VENTANA SUR: To dub in English or not to dub and the challenges of day-and-date releasing were among the topics sales agents addressed in Buenos Aires on December 2.
Organised under the auspices of the Blood Window genre sidebar, session participants advised the audience of Latin American filmmakers to conduct due diligence when selecting a sales agent, resist the allure of high up-front offers and hold on to digital rights.
Considering the setting and the various nationalities of the speakers, thoughts turned inevitably to the business of maximising a film’s global appeal.
London-based Jinga Films managing director Rosana Coutinho recounted how Canadian labs approached her about dubbing Alejandro Hidalgo’s Venezuelan smash The House At The End Of Time.
“I don’t want to prostitute your ideas but there is a difficulty in the market,” said Coutinho. ” I can close a deal tomorrow on [The House At The End Of Time] if I have an English dub, but I don’t have it. It might be an idea to consider when you’re making your film.”
However Frederic Gentet, head of sales and festivals at Paris-based producer and sales agent Reel Suspect, was of the opposite view.
“There are many languages spoken in Europe,” he said, “so don’t be focused just on English. Do what you want to do.”
“The US audience doesn’t take well to dubbing, so if they’re going to watch a foreign-language film they will read the sub-titles,” said Priscilla Ross, president of worldwide sales at Los Angeles-based Archstone Distribution.

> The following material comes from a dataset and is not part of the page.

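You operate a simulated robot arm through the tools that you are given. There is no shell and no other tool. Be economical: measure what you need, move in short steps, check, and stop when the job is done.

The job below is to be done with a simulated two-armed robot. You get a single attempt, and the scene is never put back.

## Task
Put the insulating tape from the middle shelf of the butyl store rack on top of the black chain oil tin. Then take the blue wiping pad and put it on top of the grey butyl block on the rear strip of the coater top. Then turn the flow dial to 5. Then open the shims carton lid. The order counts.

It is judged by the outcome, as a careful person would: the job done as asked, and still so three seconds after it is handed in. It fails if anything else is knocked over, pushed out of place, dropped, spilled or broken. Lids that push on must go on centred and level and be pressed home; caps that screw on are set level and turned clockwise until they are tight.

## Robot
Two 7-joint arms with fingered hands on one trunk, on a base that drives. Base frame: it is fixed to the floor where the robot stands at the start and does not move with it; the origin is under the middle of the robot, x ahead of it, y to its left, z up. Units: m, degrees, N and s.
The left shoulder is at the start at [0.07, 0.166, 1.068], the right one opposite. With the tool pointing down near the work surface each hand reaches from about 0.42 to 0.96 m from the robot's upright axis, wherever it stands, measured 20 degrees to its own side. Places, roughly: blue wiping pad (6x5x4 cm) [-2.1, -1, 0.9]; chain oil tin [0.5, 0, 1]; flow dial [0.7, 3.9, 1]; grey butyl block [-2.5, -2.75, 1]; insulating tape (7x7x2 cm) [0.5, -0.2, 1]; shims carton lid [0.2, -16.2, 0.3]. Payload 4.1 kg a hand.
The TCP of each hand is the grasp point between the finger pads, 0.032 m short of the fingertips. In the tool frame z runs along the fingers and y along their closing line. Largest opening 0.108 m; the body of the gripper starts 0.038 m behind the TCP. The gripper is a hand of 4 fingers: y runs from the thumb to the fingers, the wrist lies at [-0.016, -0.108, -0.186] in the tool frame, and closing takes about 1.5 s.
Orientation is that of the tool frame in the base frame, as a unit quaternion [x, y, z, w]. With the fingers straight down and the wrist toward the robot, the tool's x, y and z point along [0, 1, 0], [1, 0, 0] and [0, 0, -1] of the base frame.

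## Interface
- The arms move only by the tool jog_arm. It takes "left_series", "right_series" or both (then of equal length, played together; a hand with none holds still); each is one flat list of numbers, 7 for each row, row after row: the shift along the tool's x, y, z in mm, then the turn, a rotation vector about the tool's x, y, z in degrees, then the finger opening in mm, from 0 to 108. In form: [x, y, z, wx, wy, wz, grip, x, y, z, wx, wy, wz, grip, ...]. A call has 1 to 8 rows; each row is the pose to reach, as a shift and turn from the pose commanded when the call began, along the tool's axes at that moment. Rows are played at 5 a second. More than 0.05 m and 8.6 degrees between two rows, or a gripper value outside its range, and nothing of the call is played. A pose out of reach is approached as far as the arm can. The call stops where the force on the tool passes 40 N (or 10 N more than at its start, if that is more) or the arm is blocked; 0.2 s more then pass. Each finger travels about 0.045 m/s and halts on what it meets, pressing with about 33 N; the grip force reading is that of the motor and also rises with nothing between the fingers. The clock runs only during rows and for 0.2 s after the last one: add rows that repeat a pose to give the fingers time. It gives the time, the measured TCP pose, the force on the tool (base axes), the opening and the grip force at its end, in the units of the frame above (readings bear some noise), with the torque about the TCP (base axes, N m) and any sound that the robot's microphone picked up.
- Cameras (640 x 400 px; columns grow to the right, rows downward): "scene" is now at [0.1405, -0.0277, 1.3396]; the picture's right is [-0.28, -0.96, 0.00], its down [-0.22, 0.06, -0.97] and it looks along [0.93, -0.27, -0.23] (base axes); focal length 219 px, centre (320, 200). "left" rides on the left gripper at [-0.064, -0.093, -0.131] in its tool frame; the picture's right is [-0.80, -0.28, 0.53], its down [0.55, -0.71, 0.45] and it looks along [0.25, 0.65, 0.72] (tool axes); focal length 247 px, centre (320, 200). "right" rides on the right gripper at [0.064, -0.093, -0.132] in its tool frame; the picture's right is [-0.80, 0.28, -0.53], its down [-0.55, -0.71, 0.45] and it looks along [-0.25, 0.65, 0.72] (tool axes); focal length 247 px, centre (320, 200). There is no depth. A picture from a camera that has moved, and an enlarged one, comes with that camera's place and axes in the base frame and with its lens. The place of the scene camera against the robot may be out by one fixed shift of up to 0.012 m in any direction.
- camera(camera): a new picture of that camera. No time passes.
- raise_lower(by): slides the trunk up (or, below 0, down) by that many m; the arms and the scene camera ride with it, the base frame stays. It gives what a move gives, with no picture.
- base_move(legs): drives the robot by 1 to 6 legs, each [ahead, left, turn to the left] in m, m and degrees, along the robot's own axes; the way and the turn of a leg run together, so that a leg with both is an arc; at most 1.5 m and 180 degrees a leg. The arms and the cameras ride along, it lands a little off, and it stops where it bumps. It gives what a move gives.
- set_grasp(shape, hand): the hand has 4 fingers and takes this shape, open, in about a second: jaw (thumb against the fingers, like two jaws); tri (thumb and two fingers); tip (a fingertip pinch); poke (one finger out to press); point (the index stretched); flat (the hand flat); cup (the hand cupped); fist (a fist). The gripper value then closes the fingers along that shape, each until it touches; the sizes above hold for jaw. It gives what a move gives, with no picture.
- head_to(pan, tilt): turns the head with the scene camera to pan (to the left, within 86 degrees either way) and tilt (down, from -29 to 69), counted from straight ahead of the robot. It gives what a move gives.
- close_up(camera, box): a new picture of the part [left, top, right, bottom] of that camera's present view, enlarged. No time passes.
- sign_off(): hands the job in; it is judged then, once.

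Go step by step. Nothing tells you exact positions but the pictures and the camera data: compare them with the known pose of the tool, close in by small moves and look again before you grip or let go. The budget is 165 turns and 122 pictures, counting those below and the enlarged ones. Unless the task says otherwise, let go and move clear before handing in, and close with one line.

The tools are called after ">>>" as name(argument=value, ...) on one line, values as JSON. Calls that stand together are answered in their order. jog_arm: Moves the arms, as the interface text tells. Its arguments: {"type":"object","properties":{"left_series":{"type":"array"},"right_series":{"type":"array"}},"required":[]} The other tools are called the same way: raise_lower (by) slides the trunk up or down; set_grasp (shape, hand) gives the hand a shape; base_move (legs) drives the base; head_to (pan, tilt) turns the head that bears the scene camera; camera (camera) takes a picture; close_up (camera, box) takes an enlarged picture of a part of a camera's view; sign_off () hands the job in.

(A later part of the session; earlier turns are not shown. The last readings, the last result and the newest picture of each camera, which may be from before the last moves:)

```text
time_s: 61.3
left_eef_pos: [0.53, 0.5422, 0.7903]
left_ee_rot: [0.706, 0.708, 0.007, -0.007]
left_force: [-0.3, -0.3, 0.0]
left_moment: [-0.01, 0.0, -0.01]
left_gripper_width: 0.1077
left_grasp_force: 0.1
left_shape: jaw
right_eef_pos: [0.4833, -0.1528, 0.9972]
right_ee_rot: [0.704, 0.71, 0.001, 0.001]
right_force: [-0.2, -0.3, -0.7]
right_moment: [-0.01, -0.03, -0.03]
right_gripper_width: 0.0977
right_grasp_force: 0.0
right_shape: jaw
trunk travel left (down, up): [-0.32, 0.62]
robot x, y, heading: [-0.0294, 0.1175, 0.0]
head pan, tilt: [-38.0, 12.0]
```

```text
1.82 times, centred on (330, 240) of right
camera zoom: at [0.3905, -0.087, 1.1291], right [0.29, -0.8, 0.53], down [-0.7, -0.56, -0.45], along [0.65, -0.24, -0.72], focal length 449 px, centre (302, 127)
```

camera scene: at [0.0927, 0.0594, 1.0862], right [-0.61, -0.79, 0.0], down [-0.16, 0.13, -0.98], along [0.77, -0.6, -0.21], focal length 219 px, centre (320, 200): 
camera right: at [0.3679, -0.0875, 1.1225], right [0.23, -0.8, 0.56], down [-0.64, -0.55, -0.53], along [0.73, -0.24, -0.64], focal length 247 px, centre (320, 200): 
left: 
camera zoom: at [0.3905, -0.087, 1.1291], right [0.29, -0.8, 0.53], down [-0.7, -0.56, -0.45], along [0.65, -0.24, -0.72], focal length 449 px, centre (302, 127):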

“If your script is really solid and I care about the characters, I don’t care about the language,” said Annick Mahnert, acquisitions and production executive at paris-based producer and sales agent Screen Division. “[Being in English] can help sales but I will look at it if it’s in a foreign language.”
The subject of remakes also elicited strong opinions. “That’s something we do a lot of and we’re always looking for material and a good concept, not just for the American market,” said Mette-Marie Katz, director of sales at Los Angeles-based producer and sales agent XYZ Films.
Ironically XYZ Films broke out with the Indonesian martial arts epic The Raid and is producing the American remake with Screen Gems.
Coutinho said Jinga Films had been in talks to remake The House At The End Of Time, which would be reconfigured as a $12-15m studio film. “Keep your remake rights and you will recoup your budget making it,” she said.
On the subject of day-and-date distribution, the simultaneous theatrical and VOD model has not taken off around the world as it has in the US.
“Canada is a little slower to adopt that model because we have one theatre chain that owns 80% of the market and they have out their foot down and said they don’t want to do it that way,” said Andrew Hunt, managing partner of Toronto-based distributor and sales agent Raven Banner.
“There’s a big debate in Australia about this,” said Mark Spratt, managing director of Australian distributor Potential Films. “The major theatrical chains are still insisting on a 120-day theatrical window before it goes to VOD.”
Spratt said day-and-date had been the plan for the ‘Ozploitation’ film Turkey Shoot as a good way of consolidating marketing costs, however a potential US deal had delayed plans as the distributor did not want the film released digitally before its theatrical release for fear of piracy.